Everything in the listing should be restated word for word.

─── Source data ───

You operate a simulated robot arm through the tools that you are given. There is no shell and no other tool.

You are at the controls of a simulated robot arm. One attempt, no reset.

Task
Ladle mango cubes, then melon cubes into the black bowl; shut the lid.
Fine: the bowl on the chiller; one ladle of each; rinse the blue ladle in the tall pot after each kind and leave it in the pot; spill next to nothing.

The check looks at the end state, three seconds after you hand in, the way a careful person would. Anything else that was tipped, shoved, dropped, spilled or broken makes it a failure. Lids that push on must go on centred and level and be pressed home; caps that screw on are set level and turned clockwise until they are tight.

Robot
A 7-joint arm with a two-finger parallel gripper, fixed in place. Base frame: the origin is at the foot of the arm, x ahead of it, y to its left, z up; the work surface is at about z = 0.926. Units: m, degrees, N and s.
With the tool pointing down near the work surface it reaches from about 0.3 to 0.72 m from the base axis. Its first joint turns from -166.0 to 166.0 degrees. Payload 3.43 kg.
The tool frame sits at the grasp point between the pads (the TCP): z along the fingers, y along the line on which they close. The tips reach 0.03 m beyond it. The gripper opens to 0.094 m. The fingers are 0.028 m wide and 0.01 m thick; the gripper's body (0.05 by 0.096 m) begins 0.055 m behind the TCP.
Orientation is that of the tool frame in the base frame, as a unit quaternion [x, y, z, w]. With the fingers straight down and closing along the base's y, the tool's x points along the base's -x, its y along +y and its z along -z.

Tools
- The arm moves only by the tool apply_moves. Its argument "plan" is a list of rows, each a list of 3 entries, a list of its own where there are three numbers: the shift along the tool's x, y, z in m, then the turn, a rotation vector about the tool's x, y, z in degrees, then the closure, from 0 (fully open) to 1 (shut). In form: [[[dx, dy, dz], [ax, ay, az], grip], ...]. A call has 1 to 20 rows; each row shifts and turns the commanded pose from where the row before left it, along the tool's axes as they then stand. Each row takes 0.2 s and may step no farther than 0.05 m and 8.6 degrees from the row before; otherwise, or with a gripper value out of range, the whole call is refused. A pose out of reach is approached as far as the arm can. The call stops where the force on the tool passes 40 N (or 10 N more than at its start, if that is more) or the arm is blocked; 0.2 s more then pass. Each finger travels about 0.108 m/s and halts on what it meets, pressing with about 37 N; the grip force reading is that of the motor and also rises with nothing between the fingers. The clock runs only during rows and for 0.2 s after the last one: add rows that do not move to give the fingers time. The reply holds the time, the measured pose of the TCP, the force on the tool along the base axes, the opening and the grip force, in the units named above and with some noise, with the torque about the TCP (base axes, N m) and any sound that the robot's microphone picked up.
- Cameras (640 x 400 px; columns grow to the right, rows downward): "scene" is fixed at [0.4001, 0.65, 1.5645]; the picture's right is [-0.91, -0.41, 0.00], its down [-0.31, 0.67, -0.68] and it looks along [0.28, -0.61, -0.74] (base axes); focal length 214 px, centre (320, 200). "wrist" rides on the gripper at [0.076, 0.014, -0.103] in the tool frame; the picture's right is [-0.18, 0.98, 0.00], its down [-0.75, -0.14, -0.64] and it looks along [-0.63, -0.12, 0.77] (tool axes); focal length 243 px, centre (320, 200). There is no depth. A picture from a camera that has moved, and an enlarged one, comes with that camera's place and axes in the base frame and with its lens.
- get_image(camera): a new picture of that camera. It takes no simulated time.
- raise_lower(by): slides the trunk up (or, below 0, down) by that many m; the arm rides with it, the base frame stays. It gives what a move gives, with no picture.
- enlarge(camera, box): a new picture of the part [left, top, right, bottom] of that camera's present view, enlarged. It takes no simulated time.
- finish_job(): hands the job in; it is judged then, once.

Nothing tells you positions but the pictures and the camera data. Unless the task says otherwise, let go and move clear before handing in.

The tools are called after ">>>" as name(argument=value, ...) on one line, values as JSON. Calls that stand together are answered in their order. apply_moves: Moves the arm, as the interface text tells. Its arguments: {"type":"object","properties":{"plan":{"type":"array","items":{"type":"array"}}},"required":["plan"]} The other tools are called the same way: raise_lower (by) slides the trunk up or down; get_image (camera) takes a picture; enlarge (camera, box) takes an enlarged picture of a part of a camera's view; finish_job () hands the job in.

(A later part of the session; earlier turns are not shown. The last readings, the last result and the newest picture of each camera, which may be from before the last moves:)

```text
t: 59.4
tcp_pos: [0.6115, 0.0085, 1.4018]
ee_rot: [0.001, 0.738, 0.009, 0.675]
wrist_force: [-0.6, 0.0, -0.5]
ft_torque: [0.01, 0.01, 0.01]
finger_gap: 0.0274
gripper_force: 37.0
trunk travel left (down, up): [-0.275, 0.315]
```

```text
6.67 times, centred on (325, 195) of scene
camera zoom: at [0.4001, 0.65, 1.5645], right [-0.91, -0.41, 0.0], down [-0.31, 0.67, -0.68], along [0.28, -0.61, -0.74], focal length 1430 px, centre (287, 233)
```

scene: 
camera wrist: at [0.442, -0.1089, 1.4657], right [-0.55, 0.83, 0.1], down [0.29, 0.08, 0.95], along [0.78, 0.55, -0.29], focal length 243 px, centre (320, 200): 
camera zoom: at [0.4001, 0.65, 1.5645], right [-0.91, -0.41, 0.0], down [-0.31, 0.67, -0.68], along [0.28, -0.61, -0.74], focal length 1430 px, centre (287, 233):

───

Exercise response
You operate a simulated robot arm through the tools that you are given. There is no shell and no other tool.

You are at the controls of a simulated robot arm. One attempt, no reset.

Task
Ladle mango cubes, then melon cubes into the black bowl; shut the lid.
Fine: the bowl on the chiller; one ladle of each; rinse the blue ladle in the tall pot after each kind and leave it in the pot; spill next to nothing.

The check looks at the end state, three seconds after you hand in, the way a careful person would. Anything else that was tipped, shoved, dropped, spilled or broken makes it a failure. Lids that push on must go on centred and level and be pressed home; caps that screw on are set level and turned clockwise until they are tight.

Robot
A 7-joint arm with a two-finger parallel gripper, fixed in place. Base frame: the origin is at the foot of the arm, x ahead of it, y to its left, z up; the work surface is at about z = 0.926. Units: m, degrees, N and s.
With the tool pointing down near the work surface it reaches from about 0.3 to 0.72 m from the base axis. Its first joint turns from -166.0 to 166.0 degrees. Payload 3.43 kg.
The tool frame sits at the grasp point between the pads (the TCP): z along the fingers, y along the line on which they close. The tips reach 0.03 m beyond it. The gripper opens to 0.094 m. The fingers are 0.028 m wide and 0.01 m thick; the gripper's body (0.05 by 0.096 m) begins 0.055 m behind the TCP.
Orientation is that of the tool frame in the base frame, as a unit quaternion [x, y, z, w]. With the fingers straight down and closing along the base's y, the tool's x points along the base's -x, its y along +y and its z along -z.

Tools
- The arm moves only by the tool apply_moves. Its argument "plan" is a list of rows, each a list of 3 entries, a list of its own where there are three numbers: the shift along the tool's x, y, z in m, then the turn, a rotation vector about the tool's x, y, z in degrees, then the closure, from 0 (fully open) to 1 (shut). In form: [[[dx, dy, dz], [ax, ay, az], grip], ...]. A call has 1 to 20 rows; each row shifts and turns the commanded pose from where the row before left it, along the tool's axes as they then stand. Each row takes 0.2 s and may step no farther than 0.05 m and 8.6 degrees from the row before; otherwise, or with a gripper value out of range, the whole call is refused. A pose out of reach is approached as far as the arm can. The call stops where the force on the tool passes 40 N (or 10 N more than at its start, if that is more) or the arm is blocked; 0.2 s more then pass. Each finger travels about 0.108 m/s and halts on what it meets, pressing with about 37 N; the grip force reading is that of the motor and also rises with nothing between the fingers. The clock runs only during rows and for 0.2 s after the last one: add rows that do not move to give the fingers time. The reply holds the time, the measured pose of the TCP, the force on the tool along the base axes, the opening and the grip force, in the units named above and with some noise, with the torque about the TCP (base axes, N m) and any sound that the robot's microphone picked up.
- Cameras (640 x 400 px; columns grow to the right, rows downward): "scene" is fixed at [0.4001, 0.65, 1.5645]; the picture's right is [-0.91, -0.41, 0.00], its down [-0.31, 0.67, -0.68] and it looks along [0.28, -0.61, -0.74] (base axes); focal length 214 px, centre (320, 200). "wrist" rides on the gripper at [0.076, 0.014, -0.103] in the tool frame; the picture's right is [-0.18, 0.98, 0.00], its down [-0.75, -0.14, -0.64] and it looks along [-0.63, -0.12, 0.77] (tool axes); focal length 243 px, centre (320, 200). There is no depth. A picture from a camera that has moved, and an enlarged one, comes with that camera's place and axes in the base frame and with its lens.
- get_image(camera): a new picture of that camera. It takes no simulated time.
- raise_lower(by): slides the trunk up (or, below 0, down) by that many m; the arm rides with it, the base frame stays. It gives what a move gives, with no picture.
- enlarge(camera, box): a new picture of the part [left, top, right, bottom] of that camera's present view, enlarged. It takes no simulated time.
- finish_job(): hands the job in; it is judged then, once.

Nothing tells you positions but the pictures and the camera data. Unless the task says otherwise, let go and move clear before handing in.

The tools are called after ">>>" as name(argument=value, ...) on one line, values as JSON. Calls that stand together are answered in their order. apply_moves: Moves the arm, as the interface text tells. Its arguments: {"type":"object","properties":{"plan":{"type":"array","items":{"type":"array"}}},"required":["plan"]} The other tools are called the same way: raise_lower (by) slides the trunk up or down; get_image (camera) takes a picture; enlarge (camera, box) takes an enlarged picture of a part of a camera's view; finish_job () hands the job in.

(A later part of the session; earlier turns are not shown. The last readings, the last result and the newest picture of each camera, which may be from before the last moves:)

```text
t: 59.4
tcp_pos: [0.6115, 0.0085, 1.4018]
ee_rot: [0.001, 0.738, 0.009, 0.675]
wrist_force: [-0.6, 0.0, -0.5]
ft_torque: [0.01, 0.01, 0.01]
finger_gap: 0.0274
gripper_force: 37.0
trunk travel left (down, up): [-0.275, 0.315]
```

```text
6.67 times, centred on (325, 195) of scene
camera zoom: at [0.4001, 0.65, 1.5645], right [-0.91, -0.41, 0.0], down [-0.31, 0.67, -0.68], along [0.28, -0.61, -0.74], focal length 1430 px, centre (287, 233)
```

scene: 
camera wrist: at [0.442, -0.1089, 1.4657], right [-0.55, 0.83, 0.1], down [0.29, 0.08, 0.95], along [0.78, 0.55, -0.29], focal length 243 px, centre (320, 200): 
camera zoom: at [0.4001, 0.65, 1.5645], right [-0.91, -0.41, 0.0], down [-0.31, 0.67, -0.68], along [0.28, -0.61, -0.74], focal length 1430 px, centre (287, 233):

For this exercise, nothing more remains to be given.